◆ SOURCE EXCERPT:
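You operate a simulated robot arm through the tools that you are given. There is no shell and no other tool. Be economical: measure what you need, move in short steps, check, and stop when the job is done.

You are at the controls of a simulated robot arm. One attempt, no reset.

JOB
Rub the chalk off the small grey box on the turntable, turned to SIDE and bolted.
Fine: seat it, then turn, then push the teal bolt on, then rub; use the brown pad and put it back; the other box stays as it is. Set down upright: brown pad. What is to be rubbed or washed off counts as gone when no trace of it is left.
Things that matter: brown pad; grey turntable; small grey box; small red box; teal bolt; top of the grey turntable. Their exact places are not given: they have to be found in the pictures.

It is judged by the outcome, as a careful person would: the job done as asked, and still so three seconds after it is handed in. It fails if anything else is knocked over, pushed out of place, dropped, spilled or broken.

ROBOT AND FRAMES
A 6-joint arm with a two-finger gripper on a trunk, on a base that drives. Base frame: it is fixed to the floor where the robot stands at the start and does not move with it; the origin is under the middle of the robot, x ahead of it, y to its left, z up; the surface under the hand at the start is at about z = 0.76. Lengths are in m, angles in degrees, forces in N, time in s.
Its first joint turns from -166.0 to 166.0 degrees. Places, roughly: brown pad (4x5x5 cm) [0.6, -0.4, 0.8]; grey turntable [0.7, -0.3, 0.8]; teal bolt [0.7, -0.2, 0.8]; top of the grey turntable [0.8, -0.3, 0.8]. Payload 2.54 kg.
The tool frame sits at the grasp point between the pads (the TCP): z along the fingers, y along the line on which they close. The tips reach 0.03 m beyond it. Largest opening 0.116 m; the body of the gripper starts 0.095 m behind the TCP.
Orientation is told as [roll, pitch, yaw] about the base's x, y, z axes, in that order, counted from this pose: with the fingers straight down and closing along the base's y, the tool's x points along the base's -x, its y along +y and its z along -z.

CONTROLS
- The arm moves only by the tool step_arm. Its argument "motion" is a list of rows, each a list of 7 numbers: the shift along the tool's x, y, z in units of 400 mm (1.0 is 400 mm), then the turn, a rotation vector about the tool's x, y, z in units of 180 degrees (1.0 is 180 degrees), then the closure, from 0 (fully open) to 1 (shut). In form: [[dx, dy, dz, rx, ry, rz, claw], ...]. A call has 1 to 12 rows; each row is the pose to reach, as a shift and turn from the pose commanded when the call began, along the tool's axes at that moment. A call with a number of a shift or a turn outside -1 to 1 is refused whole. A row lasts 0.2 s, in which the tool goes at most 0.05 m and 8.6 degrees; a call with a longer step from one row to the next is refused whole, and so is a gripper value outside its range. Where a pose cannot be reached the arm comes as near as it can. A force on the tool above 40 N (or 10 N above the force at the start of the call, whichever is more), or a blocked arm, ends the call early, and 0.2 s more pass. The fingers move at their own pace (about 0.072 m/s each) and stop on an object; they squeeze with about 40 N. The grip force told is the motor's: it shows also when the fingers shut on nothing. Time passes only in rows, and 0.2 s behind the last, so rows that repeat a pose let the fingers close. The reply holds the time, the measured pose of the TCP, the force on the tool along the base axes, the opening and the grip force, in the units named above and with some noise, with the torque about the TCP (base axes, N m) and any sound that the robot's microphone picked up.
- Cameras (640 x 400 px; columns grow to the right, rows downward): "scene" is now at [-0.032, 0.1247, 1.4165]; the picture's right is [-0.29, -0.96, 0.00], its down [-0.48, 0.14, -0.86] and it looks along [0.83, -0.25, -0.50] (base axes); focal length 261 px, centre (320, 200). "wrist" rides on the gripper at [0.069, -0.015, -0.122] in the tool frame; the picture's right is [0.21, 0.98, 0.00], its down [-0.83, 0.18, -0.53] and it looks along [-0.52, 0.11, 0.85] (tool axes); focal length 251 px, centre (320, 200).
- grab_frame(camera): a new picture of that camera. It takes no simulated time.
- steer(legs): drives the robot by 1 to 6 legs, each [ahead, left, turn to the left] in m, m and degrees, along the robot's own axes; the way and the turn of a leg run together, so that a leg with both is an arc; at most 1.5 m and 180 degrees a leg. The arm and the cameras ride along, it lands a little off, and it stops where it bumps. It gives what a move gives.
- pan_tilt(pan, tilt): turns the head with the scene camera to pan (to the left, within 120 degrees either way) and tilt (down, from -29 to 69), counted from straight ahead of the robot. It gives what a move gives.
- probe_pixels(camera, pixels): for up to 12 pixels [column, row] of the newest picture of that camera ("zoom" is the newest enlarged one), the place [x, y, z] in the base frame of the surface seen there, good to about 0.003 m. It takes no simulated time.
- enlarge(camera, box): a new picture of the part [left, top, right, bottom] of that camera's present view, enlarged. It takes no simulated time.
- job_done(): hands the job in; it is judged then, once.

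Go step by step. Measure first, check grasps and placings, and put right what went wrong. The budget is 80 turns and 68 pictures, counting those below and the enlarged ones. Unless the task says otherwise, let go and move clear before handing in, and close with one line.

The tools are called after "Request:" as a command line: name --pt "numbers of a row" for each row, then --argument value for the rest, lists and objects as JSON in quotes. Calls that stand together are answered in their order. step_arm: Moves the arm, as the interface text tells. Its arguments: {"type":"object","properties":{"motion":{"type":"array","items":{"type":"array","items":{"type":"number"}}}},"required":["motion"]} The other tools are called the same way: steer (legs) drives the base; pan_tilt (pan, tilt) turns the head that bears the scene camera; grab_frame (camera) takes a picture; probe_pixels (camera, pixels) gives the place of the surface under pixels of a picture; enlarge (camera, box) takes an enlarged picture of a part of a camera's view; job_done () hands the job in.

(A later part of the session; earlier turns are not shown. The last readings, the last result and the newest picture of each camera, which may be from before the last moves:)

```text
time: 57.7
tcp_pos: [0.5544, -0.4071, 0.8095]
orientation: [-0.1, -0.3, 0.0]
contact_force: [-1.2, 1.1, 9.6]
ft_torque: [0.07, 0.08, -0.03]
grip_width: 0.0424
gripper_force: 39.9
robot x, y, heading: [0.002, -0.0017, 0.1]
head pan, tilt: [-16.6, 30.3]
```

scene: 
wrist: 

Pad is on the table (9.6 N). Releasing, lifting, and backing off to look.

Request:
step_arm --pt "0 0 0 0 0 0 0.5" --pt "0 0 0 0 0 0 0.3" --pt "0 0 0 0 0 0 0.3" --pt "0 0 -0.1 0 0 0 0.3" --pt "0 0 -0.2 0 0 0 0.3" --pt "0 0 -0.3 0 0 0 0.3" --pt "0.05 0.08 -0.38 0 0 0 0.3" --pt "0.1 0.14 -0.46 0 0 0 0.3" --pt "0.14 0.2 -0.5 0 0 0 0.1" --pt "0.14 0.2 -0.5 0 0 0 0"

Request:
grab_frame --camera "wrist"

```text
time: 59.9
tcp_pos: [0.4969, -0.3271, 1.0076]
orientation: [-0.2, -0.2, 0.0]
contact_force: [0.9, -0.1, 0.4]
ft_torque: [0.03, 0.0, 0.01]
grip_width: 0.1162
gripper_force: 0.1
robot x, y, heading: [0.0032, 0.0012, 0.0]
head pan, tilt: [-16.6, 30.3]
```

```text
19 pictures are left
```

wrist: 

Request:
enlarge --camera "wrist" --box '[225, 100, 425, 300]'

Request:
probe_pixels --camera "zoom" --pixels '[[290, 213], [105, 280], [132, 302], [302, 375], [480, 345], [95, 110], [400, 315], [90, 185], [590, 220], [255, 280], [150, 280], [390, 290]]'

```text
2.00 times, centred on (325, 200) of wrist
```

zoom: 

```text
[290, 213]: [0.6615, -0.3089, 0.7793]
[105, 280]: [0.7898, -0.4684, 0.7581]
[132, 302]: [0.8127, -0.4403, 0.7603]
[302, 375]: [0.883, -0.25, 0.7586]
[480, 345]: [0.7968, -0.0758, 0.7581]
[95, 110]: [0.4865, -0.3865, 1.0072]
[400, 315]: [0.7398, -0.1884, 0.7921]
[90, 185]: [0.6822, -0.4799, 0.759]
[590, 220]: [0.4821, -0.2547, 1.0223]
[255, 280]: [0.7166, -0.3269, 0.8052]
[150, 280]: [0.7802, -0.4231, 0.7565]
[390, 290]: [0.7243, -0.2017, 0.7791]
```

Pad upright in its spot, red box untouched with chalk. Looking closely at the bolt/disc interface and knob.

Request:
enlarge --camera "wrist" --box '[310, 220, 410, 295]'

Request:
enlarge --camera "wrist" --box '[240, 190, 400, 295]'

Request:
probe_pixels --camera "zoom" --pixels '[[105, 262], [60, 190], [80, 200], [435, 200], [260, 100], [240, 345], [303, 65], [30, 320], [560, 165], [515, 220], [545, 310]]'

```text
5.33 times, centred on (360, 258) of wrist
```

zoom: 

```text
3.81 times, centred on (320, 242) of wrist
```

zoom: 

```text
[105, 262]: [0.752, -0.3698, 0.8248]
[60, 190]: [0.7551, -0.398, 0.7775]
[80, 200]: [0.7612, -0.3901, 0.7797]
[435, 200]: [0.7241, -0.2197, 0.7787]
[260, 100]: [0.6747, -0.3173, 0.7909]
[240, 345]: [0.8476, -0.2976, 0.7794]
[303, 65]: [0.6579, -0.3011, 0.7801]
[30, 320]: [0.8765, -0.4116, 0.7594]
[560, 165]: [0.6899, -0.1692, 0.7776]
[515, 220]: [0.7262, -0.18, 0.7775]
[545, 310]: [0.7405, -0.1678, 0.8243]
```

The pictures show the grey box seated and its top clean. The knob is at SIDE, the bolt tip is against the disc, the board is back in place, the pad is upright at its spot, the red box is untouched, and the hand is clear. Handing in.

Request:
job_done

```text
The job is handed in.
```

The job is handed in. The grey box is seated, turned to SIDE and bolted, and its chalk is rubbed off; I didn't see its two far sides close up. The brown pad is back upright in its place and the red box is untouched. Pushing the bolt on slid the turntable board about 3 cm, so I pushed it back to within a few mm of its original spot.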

◆ WRITTEN EXERCISE A: Give the stretch of the reading text that starts with "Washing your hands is" and ends with "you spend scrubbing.", unchanged.

◆ READING TEXT:

When you’re washing your hands, water temperature doesn’t matter as much as scrubbing time

Life as Laboratory
Life as Laboratory

Washing your hands is one of the oldest staples of hygiene, and yet scientists are still debating exactly how we should do it.

Hand washing is the best way to stop many of the infectious diseases we can contract nasally or orally (because most of us touch our faces about four times an hour). Because it’s such an important component of disease prevention, public health organizations have published standards for how exactly we should go about washing our hands. The US Food and Drug Administration, for example, requires that restaurants have sinks that deploy water that’s at least 38°C (100°F) for their employees.

But hot water doesn’t clean hands any better than H2O at tepid temperatures—at least according to new research (paywall) from scientists at Rutgers University. The only factor that does seem to matter is how much time you spend scrubbing.

For their work, researchers took 20 volunteers and made them repeat different hand-washing scenarios 16 times each for a total of 320 washes. In each case, the tested the amount of soap used (0.5, one, and two milliliters), water temperature (15°C, 26°C, and 38°C), and lather time (five, 10, 20, or 40 seconds). They also tested “bland” soap, which works by globbing up foreign matter and washing it away, and an antiseptic soap that kills bacteria on contact and is frequently used in surgeries (and falls outside of the FDA’s ban on antimicrobial soap.)

Every day, participants soaked their hands in a solution of liquid mixed with a harmless strain of the E. coli bacteria, and let their hands air-dry. Next, researchers gave them access to a sink with predetermined amounts and types of soap and water temperatures, and they instructed participants to wash their hands for different amounts of time. Afterward, they collected and sampled any remaining bacteria on the participant’s hands.

Of all the variables, the only one that mattered was how long folks lathered up (not including wetting and rinsing time). The participants had less bacteria after a 10-second lather compared to a 5-second soaping, and hand bacteria decreased even further when they washed their hands for 20 seconds—which is in line with what the US Centers for Disease Control currently recommends (they say to sing “Happy Birthday” twice while you lather). Beyond that, though, the differences weren’t significant.

Donald Schaffner, a food scientist at Rutgers and lead author of the study, thinks that this means the FDA regulations on hand washing need to be updated. “Instead of having a temperature requirement, the policy should only say that comfortable or warm water needs to be delivered,” he said in a statement. “We are wasting energy to heat water to a level that is not necessary.”

◆ WRITTEN EXERCISE B: Return the exact lines from the line with "- job_done(): hands" to the line with "Go step by step.", inclusive of both, with nothing added.

◆ WORKED ANSWER A:
Washing your hands is one of the oldest staples of hygiene, and yet scientists are still debating exactly how we should do it.

Hand washing is the best way to stop many of the infectious diseases we can contract nasally or orally (because most of us touch our faces about four times an hour). Because it’s such an important component of disease prevention, public health organizations have published standards for how exactly we should go about washing our hands. The US Food and Drug Administration, for example, requires that restaurants have sinks that deploy water that’s at least 38°C (100°F) for their employees.

But hot water doesn’t clean hands any better than H2O at tepid temperatures—at least according to new research (paywall) from scientists at Rutgers University. The only factor that does seem to matter is how much time you spend scrubbing.

◆ WORKED ANSWER B:
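- job_done(): hands the job in; it is judged then, once.

Go step by step. Measure first, check grasps and placings, and put right what went wrong. The budget is 80 turns and 68 pictures, counting those below and the enlarged ones. Unless the task says otherwise, let go and move clear before handing in, and close with one line.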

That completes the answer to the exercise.